Direction:
Write out the whole listing again, exactly as given.

Recorded information:
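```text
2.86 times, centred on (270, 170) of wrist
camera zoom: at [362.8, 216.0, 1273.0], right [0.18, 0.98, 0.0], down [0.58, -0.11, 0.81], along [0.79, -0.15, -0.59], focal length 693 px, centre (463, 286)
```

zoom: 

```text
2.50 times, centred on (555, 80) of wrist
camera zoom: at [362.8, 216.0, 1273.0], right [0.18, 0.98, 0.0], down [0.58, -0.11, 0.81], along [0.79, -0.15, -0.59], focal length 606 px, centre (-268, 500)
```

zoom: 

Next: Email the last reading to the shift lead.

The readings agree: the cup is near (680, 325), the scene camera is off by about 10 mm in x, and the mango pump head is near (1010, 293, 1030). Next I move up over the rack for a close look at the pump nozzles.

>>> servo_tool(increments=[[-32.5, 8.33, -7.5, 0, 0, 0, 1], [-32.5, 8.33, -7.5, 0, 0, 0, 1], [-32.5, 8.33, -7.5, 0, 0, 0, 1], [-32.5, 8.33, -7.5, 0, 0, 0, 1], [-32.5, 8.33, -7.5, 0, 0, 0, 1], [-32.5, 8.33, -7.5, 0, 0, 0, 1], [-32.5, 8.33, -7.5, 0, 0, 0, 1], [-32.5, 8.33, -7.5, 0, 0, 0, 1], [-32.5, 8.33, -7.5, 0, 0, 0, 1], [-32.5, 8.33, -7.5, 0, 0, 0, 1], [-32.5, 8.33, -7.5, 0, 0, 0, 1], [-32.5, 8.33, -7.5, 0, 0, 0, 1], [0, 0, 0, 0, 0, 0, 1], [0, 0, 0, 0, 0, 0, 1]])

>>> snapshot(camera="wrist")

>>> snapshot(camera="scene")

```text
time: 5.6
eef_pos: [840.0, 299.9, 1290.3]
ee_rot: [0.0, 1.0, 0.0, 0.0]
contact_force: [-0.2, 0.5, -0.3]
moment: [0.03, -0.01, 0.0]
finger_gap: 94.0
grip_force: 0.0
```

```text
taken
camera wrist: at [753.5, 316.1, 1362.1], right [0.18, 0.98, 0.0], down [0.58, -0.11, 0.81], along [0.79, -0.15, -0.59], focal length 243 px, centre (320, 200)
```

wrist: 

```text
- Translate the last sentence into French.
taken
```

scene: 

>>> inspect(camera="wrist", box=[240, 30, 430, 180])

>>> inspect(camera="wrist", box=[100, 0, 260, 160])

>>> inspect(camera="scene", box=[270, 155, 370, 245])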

Exercise result:
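```text
2.86 times, centred on (270, 170) of wrist
camera zoom: at [362.8, 216.0, 1273.0], right [0.18, 0.98, 0.0], down [0.58, -0.11, 0.81], along [0.79, -0.15, -0.59], focal length 693 px, centre (463, 286)
```

zoom: 

```text
2.50 times, centred on (555, 80) of wrist
camera zoom: at [362.8, 216.0, 1273.0], right [0.18, 0.98, 0.0], down [0.58, -0.11, 0.81], along [0.79, -0.15, -0.59], focal length 606 px, centre (-268, 500)
```

zoom: 

Next: Email the last reading to the shift lead.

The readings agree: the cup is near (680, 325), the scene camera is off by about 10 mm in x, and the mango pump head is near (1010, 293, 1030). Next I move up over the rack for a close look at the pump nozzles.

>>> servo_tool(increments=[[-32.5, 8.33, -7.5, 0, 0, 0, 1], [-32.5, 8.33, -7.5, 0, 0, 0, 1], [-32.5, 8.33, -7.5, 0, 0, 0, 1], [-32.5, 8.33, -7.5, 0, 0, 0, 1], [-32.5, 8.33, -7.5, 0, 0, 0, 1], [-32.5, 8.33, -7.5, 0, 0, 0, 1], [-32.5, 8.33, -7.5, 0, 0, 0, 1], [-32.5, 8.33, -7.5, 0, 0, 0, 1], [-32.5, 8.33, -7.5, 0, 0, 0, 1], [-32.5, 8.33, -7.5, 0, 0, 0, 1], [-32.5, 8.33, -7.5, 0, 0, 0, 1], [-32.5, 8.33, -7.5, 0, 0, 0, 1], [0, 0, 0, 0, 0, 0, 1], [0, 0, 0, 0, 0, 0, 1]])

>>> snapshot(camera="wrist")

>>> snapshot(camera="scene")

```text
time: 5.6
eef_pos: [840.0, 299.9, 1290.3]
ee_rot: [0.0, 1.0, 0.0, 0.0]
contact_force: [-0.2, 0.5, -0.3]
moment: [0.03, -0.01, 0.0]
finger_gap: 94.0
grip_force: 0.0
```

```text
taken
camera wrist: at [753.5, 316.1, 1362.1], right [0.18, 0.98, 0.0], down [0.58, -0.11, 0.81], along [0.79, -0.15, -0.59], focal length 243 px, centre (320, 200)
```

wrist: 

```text
- Translate the last sentence into French.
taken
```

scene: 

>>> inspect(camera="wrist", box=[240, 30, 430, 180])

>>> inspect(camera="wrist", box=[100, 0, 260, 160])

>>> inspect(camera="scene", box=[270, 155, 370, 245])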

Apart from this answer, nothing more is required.